EXTRACT.

Heather Conley
Summer 2007 WAS*IS
When I was in high school, I thought I wanted to be a doctor. However, I got to college and found geography suited me particularly well, and I have never looked back. In graduate school at the University of Iowa, I became interested in the relationship between climate and human health, particularly looking at emerging infectious diseases and anomalous climate patterns. My dissertation examined the relationship between climate variability and Hantavirus Pulmonary Syndrome in the western United States using Self-Organizing Maps to characterize sequences of wet- and dry-spells related to ecological changes in deer mouse habitat. I currently hang my hat in the Department of Geography-Geology at Illinois State University in Normal, Illinois, where I am an Assistant Professor of Geography.
One of my primary reasons for attending the WAS*IS Workshop is to find new ways to integrate risk perception and subsequent decision-making into studies of climate-health relationships. My current research project investigates West Nile Virus activity in Idaho. This summer, I plan to focus on the role of Mosquito Abatement Districts (MADs) in mosquito control activities, so I will be switching my focus from climate to scales more consistent with meteorology. I will spend much of this summer interviewing people involved in mosquito control about the impact that meteorological and climatological events have on mosquito population dynamics. I hope to incorporate that stakeholder knowledge into a tool to help decision-makers determine when and where they should focus mosquito control efforts. My other research interests right now examines how small rural municipalities, given limited resources, cope with and respond to extreme weather events.

REQUIREMENT. Please copy out the portion of the extract from "Heather Conley" to "Professor of Geography." without changes.

INFORMATION SHOWN.
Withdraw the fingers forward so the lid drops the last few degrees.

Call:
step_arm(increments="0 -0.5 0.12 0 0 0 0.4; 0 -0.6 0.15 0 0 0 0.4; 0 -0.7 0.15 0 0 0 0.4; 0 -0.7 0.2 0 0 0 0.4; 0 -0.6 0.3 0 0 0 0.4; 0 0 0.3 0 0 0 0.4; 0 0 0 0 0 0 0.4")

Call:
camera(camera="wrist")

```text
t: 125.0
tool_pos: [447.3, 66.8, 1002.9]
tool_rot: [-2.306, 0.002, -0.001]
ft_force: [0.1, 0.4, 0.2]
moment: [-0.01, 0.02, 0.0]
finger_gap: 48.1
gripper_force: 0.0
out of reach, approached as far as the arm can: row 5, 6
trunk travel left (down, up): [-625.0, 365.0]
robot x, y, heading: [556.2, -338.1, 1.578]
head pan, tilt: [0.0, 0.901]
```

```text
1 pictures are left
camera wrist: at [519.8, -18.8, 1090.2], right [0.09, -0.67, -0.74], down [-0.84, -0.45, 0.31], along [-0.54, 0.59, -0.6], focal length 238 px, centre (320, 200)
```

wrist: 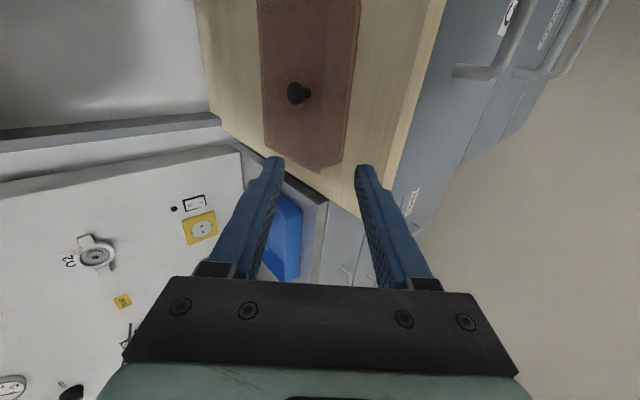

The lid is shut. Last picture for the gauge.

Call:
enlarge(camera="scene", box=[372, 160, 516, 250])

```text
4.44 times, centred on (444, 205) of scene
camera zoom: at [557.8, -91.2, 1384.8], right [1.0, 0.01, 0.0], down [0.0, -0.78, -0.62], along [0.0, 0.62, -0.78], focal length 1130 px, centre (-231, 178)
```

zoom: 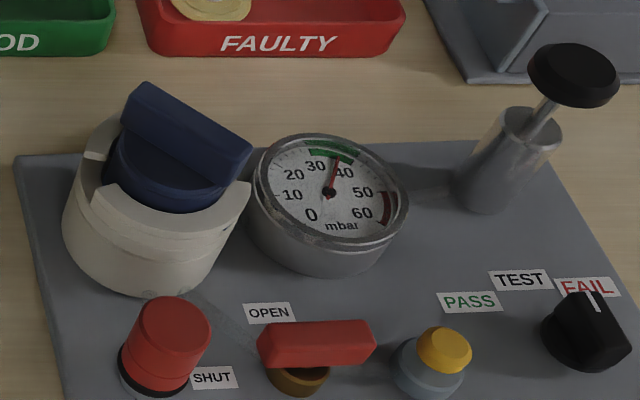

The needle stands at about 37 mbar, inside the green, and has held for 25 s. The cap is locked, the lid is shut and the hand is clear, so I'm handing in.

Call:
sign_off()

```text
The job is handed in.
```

IN RESPONSE.
Heather Conley
Summer 2007 WAS*IS
When I was in high school, I thought I wanted to be a doctor. However, I got to college and found geography suited me particularly well, and I have never looked back. In graduate school at the University of Iowa, I became interested in the relationship between climate and human health, particularly looking at emerging infectious diseases and anomalous climate patterns. My dissertation examined the relationship between climate variability and Hantavirus Pulmonary Syndrome in the western United States using Self-Organizing Maps to characterize sequences of wet- and dry-spells related to ecological changes in deer mouse habitat. I currently hang my hat in the Department of Geography-Geology at Illinois State University in Normal, Illinois, where I am an Assistant Professor of Geography.